Cabe destacar que as políticas de proteção social, baseadas em suposições e generalizações indevidas, podem contribuir para o desenvolvimento ou a intensificação de preconceitos negativos e para a ocorrência de práticas sociais discriminatórias em relação aos idosos. A consideração dos direitos dos idosos deve ocorrer no âmbito da noção de universalidade do direito de cidadãos de todas as idades à proteção social, quando se encontrarem em situação de vulnerabilidade (NERI, 2005).

A despeito dessa ideologia negativa da velhice embutida na construção do Estatuto do Idoso, é de fundamental importância que todos os segmentos da sociedade, operadores jurídicos e, principalmente, os idosos, sejam instruídos quanto aos seus aspectos positivos, pois eles precisam conhecer seus direitos para exercê-los e reivindicá-los.

Considerações finais

Na síntese dos aspectos aqui pontuados, bem como das ideias de Mendonça e Abigalil (2007), ressaltamos que o processo político ocorrido no Brasil após 1988 e até então demonstra a força política dos idosos e aposentados e indica o avanço significativo do Brasil em relação à conquista da legislação para a defesa dos direitos de atenção à pessoa idosa. Apesar disso, muito ainda precisa ser feito para os idosos, pois, embora essa população tenha formal e legalmente assegurada a atenção às suas demandas, na prática, as ações institucionais mostram-se tímidas, limitando-se a experiências isoladas.

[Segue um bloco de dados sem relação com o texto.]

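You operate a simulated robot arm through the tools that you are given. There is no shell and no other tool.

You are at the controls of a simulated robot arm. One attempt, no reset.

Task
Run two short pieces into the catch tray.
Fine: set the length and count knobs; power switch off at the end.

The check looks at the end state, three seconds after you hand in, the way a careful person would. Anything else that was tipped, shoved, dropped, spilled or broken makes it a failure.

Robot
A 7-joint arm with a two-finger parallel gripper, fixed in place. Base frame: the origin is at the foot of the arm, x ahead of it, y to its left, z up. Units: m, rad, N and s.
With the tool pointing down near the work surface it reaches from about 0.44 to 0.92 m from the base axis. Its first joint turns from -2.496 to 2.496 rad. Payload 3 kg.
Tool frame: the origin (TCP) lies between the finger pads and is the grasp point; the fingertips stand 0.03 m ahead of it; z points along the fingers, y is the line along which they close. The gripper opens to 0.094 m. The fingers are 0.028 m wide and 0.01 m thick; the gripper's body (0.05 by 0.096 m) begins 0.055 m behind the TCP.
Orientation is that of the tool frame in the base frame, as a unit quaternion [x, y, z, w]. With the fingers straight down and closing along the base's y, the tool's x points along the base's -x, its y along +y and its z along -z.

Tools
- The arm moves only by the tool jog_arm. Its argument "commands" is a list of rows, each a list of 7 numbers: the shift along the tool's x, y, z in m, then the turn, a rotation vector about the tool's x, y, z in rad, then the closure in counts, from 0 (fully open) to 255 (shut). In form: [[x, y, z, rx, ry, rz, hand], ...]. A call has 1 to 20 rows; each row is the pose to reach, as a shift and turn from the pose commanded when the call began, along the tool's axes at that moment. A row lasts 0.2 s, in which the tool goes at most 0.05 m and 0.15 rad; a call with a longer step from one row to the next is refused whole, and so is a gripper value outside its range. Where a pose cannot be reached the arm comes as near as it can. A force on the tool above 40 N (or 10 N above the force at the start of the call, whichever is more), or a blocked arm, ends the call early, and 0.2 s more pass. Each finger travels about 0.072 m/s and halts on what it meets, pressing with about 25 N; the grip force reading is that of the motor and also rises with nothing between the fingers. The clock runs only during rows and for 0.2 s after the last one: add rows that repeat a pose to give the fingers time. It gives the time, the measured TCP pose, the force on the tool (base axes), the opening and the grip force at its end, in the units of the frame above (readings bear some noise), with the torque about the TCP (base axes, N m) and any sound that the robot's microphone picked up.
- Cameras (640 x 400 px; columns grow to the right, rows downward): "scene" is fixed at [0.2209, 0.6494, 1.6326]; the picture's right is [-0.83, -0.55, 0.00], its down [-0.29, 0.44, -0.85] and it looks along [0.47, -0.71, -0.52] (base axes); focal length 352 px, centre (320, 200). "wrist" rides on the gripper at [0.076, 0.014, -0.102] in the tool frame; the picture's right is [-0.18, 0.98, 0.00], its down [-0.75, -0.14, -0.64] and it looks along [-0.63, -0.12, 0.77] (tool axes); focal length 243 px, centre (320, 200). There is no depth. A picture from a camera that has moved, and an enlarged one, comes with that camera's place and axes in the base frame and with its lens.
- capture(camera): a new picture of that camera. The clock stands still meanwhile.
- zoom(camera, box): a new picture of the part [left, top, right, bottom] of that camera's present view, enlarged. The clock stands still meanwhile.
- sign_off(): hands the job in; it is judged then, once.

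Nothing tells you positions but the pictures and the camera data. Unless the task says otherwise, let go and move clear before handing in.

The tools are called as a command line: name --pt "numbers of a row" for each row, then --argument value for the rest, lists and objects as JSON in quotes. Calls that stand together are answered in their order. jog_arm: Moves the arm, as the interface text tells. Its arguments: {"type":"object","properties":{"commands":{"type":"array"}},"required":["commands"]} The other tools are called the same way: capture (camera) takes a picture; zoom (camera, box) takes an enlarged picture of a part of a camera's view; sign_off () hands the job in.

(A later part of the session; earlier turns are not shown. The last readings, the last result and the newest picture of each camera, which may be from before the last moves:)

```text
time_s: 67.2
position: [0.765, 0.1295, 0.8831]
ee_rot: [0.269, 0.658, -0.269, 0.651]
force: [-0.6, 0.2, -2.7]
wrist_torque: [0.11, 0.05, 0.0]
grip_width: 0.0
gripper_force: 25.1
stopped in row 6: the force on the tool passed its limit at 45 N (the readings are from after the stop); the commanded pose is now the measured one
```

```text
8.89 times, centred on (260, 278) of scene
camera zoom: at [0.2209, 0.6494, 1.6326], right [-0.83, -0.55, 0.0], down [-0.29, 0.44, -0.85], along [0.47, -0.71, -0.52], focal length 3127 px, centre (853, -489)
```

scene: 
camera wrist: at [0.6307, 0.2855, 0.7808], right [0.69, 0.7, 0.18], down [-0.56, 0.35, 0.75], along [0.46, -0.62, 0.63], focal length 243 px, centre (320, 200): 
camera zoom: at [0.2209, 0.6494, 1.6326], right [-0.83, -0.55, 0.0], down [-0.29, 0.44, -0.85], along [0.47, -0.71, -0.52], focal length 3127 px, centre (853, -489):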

Como salienta Neri (2005), bom seria que chegasse o tempo em que se verificasse a melhoria do nível educacional e do bem-estar da população, pois, neste cenário, talvez não necessitássemos mais de um Estatuto do Idoso. Em consonância com essa autora, destacamos que fica a esperança de que o progresso social e o aperfeiçoamento da democracia possam permitir mudanças em nossa maneira de olhar os idosos e em nossa concepção sobre igualdade e universalidade dos direitos. Uma sociedade boa para os idosos é uma sociedade boa para todas as idades.